Take the case of the Concord Youth Theatre (CYT), whose journey towards home had the emotional twists and turns of an odyssey. For many years, CYT (founded in 1976) had a home. It was an ideal situation for them as part of Emerson Umbrella Center for the Arts in Concord. Housed in an old school building, CYT spent an enormous amount of time and money refurbishing the building from 1983 through 2005. They were able to hold workshops, rehearsals, and performances there and even had an office space.
But in 2005, CYT lost their lease.
"We had to reinvent ourselves after losing the space," explains Lisa Evans, Producing Artistic Director of CYT since 1998. "We went from a staff of five to just two in order to conserve money and stay above water."
CYT was without a home for four years, renting space at schools and churches in Concord, Lexington, Maynard, and Lincoln-Sudbury. Luckily, a local businessman (whose mother had been president of the CYT board many years ago) stepped forward and offered them a space in an old warehouse in Concord. This un-airconditioned space wasn't ideal but it was all they had. They converted the space into a 100-seat blackbox theater. But then the landlord wanted to develop and rebuild the space so they had to move. Again. But not without his promise that he would find CYT a space first.
That was when fate stepped in once more to lead them to a small medical office building at 358 Baker Street in Concord.
"The building is newer," Evans says, "there's more parking, there's air conditioning. We don't have to do anything! And we have the opportunity to take the whole building through the enormous generosity of one of our benefactors."
The computer company which shares the building will leaving in March.
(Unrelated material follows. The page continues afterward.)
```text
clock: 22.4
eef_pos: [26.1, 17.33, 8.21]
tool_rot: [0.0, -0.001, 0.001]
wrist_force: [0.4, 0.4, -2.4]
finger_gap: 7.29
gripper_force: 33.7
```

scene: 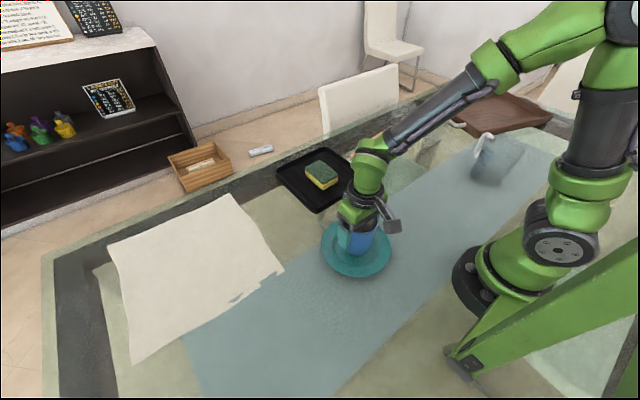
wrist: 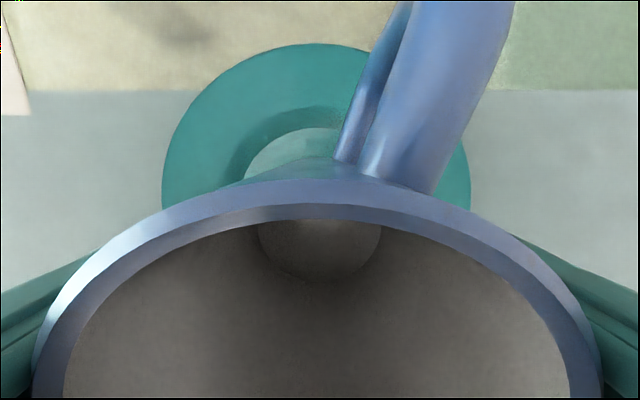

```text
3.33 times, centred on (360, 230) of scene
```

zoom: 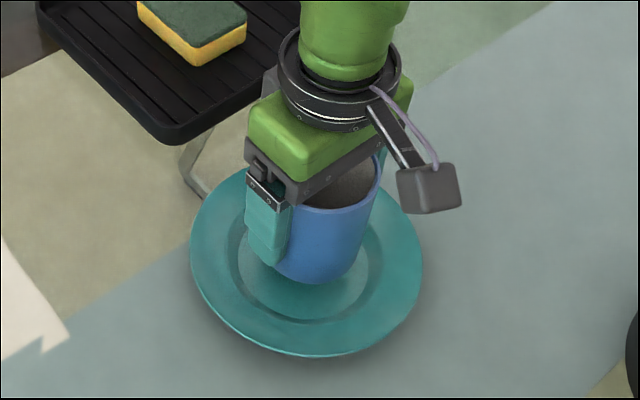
Since the entire building needs reconstruction, CYT plans to "gut" that space and create a 90-seat blackbox theater, thanks to an architect on the theater's board who created the plans, worked with the town for permits, and even found them a contractor willing to work for the cost of materials only. Lisa's son Chris Evans, a successful film actor who starred in last summer's "Captain America", has contributed the money for all building materials and new equipment.
It's a dream come true for Evans: "I love a blackbox for kids to learn in, because when a child is learning in a smaller space, they don't have to rely on set pieces and big effects. They have to rely on acting. A blackbox is intimate and up-close. It's better for the kids to learn in that environment. The whole thing is really exciting. We're starting a new chapter here with this building--a new story. We're very lucky. For all the bad stuff that's happened, we're still here."
The Concord Youth Theatre's first production in the their new theater will be Charlotte's Web in May.